NOT DESIGNATED FOR PUBLICATION


AFFIRMED


Clead Randall Gennings died testate on July 19, 1998. Appellant Dana Witkowski, his daughter, appeals from various orders of the Pulaski County Circuit Court and charges that court with multiple errors: failing to remove appellee Sandra Gennings, the decedent's spouse, as executrix of the estate; failing to set aside a September 24, 2002 order that found that an asbestos claim brought by the estate was a survival claim; labeling the asbestos claim as a survival claim and not a wrongful death claim; finding that an agreement between Witkowski and Gennings precluded Witkowski from recovering damages from the asbestos litigation; and error in approving the final amount of attorney fees. We hold that the trial court committed no reversible error. Thus, we affirm.


Factual and Procedural History


The relevant provisions of the decedent's will left $10,000 and other personal items to Witkowski and the remainder of his estate to Gennings. The will specifically mentioned the proceeds of a $49,000 life insurance policy as property left to Gennings; however, the policy listed Witkowski as the beneficiary. Because of legal uncertainty about who was entitled to the life insurance proceeds, Gennings and Witkowski reached a family settlement agreement to avoid litigation on the issue. Witkowski signed the agreement on March 8, 1999, and Gennings signed it on March 19, 1999. Among other things, the agreement stated:


1. Decedent was insured by a $49,000 life insurance policy with Metropolitan Life Insurance Company. . . . Rather than file an interpleader action, MetLife has encouraged the parties to agree on a distribution of the insurance proceeds. Upon advice of their respective attorneys that the outcome of litigation would be uncertain, time consuming and costly, the parties agree to divide said proceeds, half to spouse and half to daughter.

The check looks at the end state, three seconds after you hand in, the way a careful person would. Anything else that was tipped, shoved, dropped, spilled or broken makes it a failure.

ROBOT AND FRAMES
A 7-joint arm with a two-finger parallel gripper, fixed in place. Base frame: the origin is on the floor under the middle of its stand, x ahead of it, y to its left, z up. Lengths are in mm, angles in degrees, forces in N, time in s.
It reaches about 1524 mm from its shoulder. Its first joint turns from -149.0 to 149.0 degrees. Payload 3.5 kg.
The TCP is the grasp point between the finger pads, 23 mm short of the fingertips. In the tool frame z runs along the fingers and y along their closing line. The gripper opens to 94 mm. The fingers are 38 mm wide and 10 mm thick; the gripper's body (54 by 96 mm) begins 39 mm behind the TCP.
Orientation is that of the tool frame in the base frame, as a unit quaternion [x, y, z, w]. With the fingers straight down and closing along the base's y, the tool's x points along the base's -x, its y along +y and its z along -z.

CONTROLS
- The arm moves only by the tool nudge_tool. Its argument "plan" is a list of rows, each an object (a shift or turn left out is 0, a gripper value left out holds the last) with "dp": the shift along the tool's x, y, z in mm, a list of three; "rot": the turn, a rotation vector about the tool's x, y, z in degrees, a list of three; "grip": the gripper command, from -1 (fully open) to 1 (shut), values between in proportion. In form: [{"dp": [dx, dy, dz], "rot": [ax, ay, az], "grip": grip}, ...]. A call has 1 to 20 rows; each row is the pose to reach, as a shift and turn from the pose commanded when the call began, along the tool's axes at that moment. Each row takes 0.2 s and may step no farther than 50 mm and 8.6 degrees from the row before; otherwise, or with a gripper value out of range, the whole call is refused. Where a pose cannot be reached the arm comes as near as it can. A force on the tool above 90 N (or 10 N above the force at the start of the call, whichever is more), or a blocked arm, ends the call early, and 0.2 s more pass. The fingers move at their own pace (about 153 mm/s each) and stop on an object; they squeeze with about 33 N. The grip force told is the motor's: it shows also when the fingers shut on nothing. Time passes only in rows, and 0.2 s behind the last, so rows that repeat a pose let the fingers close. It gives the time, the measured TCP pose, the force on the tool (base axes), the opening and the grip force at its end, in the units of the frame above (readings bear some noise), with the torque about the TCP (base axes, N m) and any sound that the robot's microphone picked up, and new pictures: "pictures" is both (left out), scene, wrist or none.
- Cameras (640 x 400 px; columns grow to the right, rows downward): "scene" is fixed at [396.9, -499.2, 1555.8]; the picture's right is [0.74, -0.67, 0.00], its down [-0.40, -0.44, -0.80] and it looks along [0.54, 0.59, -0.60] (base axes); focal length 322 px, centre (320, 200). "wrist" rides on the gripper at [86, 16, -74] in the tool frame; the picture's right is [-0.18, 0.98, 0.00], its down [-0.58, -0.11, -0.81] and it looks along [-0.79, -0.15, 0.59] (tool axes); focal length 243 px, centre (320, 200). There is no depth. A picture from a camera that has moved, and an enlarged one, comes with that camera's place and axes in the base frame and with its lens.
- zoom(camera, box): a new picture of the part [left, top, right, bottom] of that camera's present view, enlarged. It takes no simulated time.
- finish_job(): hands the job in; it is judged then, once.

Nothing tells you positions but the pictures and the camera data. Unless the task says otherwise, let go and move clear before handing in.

2. Decedent's last will and testament dated July 5, 1998, leaves daughter the sum of $10,000, a cluster ring and a 1981 Ford truck and the rest, residue and remainder of the estate to spouse. Spouse contends that the only cash asset of the estate is $3513.77 from his employer for vacation and sick pay. Spouse reports that there were funeral and last illness expenses which total $18,854.77. Daughter has asked for and spouse has agreed to provide an authorization for daughter to receive information from Regions Bank, formerly First Commercial Bank, about any accounts there which were solely in the name of decedent at the time of his death on July 18, 1998. In the event there are no further accounts belonging to decedent's estate, daughter agrees to accept the diamond cluster ring, the 1981 pickup truck (with tool boxes, Randy's Bear and weedeater) and negatives and copies of photographs of decedent as a full and final settlement of all claims she might have against decedent's estate.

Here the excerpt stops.